**THE PROBLEM**
Make an exact copy of the entries below. Return a JSON list in which every string is one line; blank lines are skipped.

**TASK MATERIAL**
-=-=-

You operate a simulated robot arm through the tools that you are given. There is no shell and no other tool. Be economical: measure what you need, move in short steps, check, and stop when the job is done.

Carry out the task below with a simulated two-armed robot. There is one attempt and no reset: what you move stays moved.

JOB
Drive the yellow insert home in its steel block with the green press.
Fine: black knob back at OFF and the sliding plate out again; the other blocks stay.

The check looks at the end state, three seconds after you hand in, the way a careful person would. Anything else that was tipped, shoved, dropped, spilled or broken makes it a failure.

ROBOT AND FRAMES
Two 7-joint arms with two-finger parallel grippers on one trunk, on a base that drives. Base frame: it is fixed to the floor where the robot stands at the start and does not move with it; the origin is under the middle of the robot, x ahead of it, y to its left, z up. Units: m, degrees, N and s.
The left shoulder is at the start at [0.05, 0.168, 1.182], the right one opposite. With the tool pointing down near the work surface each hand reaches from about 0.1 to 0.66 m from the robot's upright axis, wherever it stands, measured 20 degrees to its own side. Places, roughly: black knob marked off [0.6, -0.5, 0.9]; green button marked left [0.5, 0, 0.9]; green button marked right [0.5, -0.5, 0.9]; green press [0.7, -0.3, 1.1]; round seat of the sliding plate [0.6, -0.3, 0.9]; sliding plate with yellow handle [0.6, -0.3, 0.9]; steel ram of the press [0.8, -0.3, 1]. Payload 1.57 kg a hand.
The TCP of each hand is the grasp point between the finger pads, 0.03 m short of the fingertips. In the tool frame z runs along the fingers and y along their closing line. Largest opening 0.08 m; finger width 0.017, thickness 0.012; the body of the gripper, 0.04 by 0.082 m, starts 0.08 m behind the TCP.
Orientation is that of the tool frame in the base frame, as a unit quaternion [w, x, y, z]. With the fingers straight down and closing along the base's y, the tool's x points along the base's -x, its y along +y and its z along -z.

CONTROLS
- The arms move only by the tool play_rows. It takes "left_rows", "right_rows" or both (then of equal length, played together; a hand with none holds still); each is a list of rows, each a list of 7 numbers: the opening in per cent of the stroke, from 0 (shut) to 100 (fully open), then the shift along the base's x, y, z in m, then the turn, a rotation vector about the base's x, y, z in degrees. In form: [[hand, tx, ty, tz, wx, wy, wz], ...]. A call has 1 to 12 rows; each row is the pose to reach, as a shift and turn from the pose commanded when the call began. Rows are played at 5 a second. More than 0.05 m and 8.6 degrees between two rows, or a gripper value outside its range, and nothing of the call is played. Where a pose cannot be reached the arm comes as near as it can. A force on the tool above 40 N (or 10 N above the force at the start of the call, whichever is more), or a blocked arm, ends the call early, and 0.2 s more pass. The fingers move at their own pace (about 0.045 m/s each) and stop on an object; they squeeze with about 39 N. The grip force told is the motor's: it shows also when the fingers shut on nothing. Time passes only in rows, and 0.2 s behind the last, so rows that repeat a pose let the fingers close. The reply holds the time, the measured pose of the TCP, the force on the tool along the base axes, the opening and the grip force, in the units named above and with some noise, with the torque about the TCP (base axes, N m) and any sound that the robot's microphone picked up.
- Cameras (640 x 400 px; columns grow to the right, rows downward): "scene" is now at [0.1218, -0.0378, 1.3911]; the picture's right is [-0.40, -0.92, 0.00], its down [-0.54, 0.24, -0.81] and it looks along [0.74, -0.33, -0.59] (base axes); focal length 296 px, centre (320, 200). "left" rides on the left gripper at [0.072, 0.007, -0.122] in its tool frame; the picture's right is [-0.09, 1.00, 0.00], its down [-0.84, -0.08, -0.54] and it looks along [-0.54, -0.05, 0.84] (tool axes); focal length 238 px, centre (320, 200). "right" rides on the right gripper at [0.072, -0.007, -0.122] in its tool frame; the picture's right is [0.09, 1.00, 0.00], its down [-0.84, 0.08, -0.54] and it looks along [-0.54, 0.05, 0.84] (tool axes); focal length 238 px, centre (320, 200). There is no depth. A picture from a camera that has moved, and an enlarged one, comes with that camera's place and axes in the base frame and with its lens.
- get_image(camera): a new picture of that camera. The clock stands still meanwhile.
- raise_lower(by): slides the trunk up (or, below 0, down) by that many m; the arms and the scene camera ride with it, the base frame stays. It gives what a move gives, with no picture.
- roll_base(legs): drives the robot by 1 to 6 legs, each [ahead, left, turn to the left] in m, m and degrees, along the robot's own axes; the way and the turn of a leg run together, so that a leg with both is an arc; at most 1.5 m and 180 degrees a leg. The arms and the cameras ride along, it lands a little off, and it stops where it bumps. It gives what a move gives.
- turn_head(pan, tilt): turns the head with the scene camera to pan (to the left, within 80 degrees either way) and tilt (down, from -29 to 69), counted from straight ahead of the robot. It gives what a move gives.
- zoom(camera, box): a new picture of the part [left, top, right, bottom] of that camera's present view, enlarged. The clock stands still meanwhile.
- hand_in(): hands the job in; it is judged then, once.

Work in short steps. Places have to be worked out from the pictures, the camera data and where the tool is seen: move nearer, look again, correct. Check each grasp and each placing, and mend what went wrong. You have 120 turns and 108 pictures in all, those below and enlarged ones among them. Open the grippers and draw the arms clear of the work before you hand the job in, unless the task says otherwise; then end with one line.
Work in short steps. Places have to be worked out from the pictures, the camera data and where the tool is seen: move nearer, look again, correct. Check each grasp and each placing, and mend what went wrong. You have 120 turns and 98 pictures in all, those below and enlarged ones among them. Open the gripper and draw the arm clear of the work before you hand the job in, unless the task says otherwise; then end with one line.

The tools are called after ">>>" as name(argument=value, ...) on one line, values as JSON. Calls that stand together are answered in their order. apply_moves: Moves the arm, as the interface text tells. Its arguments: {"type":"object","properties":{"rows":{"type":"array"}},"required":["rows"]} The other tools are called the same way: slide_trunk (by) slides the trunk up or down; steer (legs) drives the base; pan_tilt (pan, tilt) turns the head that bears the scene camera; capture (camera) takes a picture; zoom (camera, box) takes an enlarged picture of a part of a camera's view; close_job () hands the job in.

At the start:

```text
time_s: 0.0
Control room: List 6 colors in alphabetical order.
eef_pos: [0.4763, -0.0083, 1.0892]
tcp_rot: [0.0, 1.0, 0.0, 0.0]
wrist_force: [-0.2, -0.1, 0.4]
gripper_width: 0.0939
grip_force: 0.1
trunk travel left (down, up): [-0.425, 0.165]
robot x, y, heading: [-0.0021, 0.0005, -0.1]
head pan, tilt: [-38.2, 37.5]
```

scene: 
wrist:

-=-=-

**TASK ANSWER**
[
  "You operate a simulated robot arm through the tools that you are given. There is no shell and no other tool. Be economical: measure what you need, move in short steps, check, and stop when the job is done.",
  "Carry out the task below with a simulated two-armed robot. There is one attempt and no reset: what you move stays moved.",
  "JOB",
  "Drive the yellow insert home in its steel block with the green press.",
  "Fine: black knob back at OFF and the sliding plate out again; the other blocks stay.",
  "The check looks at the end state, three seconds after you hand in, the way a careful person would. Anything else that was tipped, shoved, dropped, spilled or broken makes it a failure.",
  "ROBOT AND FRAMES",
  "Two 7-joint arms with two-finger parallel grippers on one trunk, on a base that drives. Base frame: it is fixed to the floor where the robot stands at the start and does not move with it; the origin is under the middle of the robot, x ahead of it, y to its left, z up. Units: m, degrees, N and s.",
  "The left shoulder is at the start at [0.05, 0.168, 1.182], the right one opposite. With the tool pointing down near the work surface each hand reaches from about 0.1 to 0.66 m from the robot's upright axis, wherever it stands, measured 20 degrees to its own side. Places, roughly: black knob marked off [0.6, -0.5, 0.9]; green button marked left [0.5, 0, 0.9]; green button marked right [0.5, -0.5, 0.9]; green press [0.7, -0.3, 1.1]; round seat of the sliding plate [0.6, -0.3, 0.9]; sliding plate with yellow handle [0.6, -0.3, 0.9]; steel ram of the press [0.8, -0.3, 1]. Payload 1.57 kg a hand.",
  "The TCP of each hand is the grasp point between the finger pads, 0.03 m short of the fingertips. In the tool frame z runs along the fingers and y along their closing line. Largest opening 0.08 m; finger width 0.017, thickness 0.012; the body of the gripper, 0.04 by 0.082 m, starts 0.08 m behind the TCP.",
  "Orientation is that of the tool frame in the base frame, as a unit quaternion [w, x, y, z]. With the fingers straight down and closing along the base's y, the tool's x points along the base's -x, its y along +y and its z along -z.",
  "CONTROLS",
  "- The arms move only by the tool play_rows. It takes \"left_rows\", \"right_rows\" or both (then of equal length, played together; a hand with none holds still); each is a list of rows, each a list of 7 numbers: the opening in per cent of the stroke, from 0 (shut) to 100 (fully open), then the shift along the base's x, y, z in m, then the turn, a rotation vector about the base's x, y, z in degrees. In form: [[hand, tx, ty, tz, wx, wy, wz], ...]. A call has 1 to 12 rows; each row is the pose to reach, as a shift and turn from the pose commanded when the call began. Rows are played at 5 a second. More than 0.05 m and 8.6 degrees between two rows, or a gripper value outside its range, and nothing of the call is played. Where a pose cannot be reached the arm comes as near as it can. A force on the tool above 40 N (or 10 N above the force at the start of the call, whichever is more), or a blocked arm, ends the call early, and 0.2 s more pass. The fingers move at their own pace (about 0.045 m/s each) and stop on an object; they squeeze with about 39 N. The grip force told is the motor's: it shows also when the fingers shut on nothing. Time passes only in rows, and 0.2 s behind the last, so rows that repeat a pose let the fingers close. The reply holds the time, the measured pose of the TCP, the force on the tool along the base axes, the opening and the grip force, in the units named above and with some noise, with the torque about the TCP (base axes, N m) and any sound that the robot's microphone picked up.",
  "- Cameras (640 x 400 px; columns grow to the right, rows downward): \"scene\" is now at [0.1218, -0.0378, 1.3911]; the picture's right is [-0.40, -0.92, 0.00], its down [-0.54, 0.24, -0.81] and it looks along [0.74, -0.33, -0.59] (base axes); focal length 296 px, centre (320, 200). \"left\" rides on the left gripper at [0.072, 0.007, -0.122] in its tool frame; the picture's right is [-0.09, 1.00, 0.00], its down [-0.84, -0.08, -0.54] and it looks along [-0.54, -0.05, 0.84] (tool axes); focal length 238 px, centre (320, 200). \"right\" rides on the right gripper at [0.072, -0.007, -0.122] in its tool frame; the picture's right is [0.09, 1.00, 0.00], its down [-0.84, 0.08, -0.54] and it looks along [-0.54, 0.05, 0.84] (tool axes); focal length 238 px, centre (320, 200). There is no depth. A picture from a camera that has moved, and an enlarged one, comes with that camera's place and axes in the base frame and with its lens.",
  "- get_image(camera): a new picture of that camera. The clock stands still meanwhile.",
  "- raise_lower(by): slides the trunk up (or, below 0, down) by that many m; the arms and the scene camera ride with it, the base frame stays. It gives what a move gives, with no picture.",
  "- roll_base(legs): drives the robot by 1 to 6 legs, each [ahead, left, turn to the left] in m, m and degrees, along the robot's own axes; the way and the turn of a leg run together, so that a leg with both is an arc; at most 1.5 m and 180 degrees a leg. The arms and the cameras ride along, it lands a little off, and it stops where it bumps. It gives what a move gives.",
  "- turn_head(pan, tilt): turns the head with the scene camera to pan (to the left, within 80 degrees either way) and tilt (down, from -29 to 69), counted from straight ahead of the robot. It gives what a move gives.",
  "- zoom(camera, box): a new picture of the part [left, top, right, bottom] of that camera's present view, enlarged. The clock stands still meanwhile.",
  "- hand_in(): hands the job in; it is judged then, once.",
  "Work in short steps. Places have to be worked out from the pictures, the camera data and where the tool is seen: move nearer, look again, correct. Check each grasp and each placing, and mend what went wrong. You have 120 turns and 108 pictures in all, those below and enlarged ones among them. Open the grippers and draw the arms clear of the work before you hand the job in, unless the task says otherwise; then end with one line.",
  "Work in short steps. Places have to be worked out from the pictures, the camera data and where the tool is seen: move nearer, look again, correct. Check each grasp and each placing, and mend what went wrong. You have 120 turns and 98 pictures in all, those below and enlarged ones among them. Open the gripper and draw the arm clear of the work before you hand the job in, unless the task says otherwise; then end with one line.",
  "The tools are called after \">>>\" as name(argument=value, ...) on one line, values as JSON. Calls that stand together are answered in their order. apply_moves: Moves the arm, as the interface text tells. Its arguments: {\"type\":\"object\",\"properties\":{\"rows\":{\"type\":\"array\"}},\"required\":[\"rows\"]} The other tools are called the same way: slide_trunk (by) slides the trunk up or down; steer (legs) drives the base; pan_tilt (pan, tilt) turns the head that bears the scene camera; capture (camera) takes a picture; zoom (camera, box) takes an enlarged picture of a part of a camera's view; close_job () hands the job in.",
  "At the start:",
  "```text",
  "time_s: 0.0",
  "Control room: List 6 colors in alphabetical order.",
  "eef_pos: [0.4763, -0.0083, 1.0892]",
  "tcp_rot: [0.0, 1.0, 0.0, 0.0]",
  "wrist_force: [-0.2, -0.1, 0.4]",
  "gripper_width: 0.0939",
  "grip_force: 0.1",
  "trunk travel left (down, up): [-0.425, 0.165]",
  "robot x, y, heading: [-0.0021, 0.0005, -0.1]",
  "head pan, tilt: [-38.2, 37.5]",
  "```",
  "scene: ",
  "wrist:"
]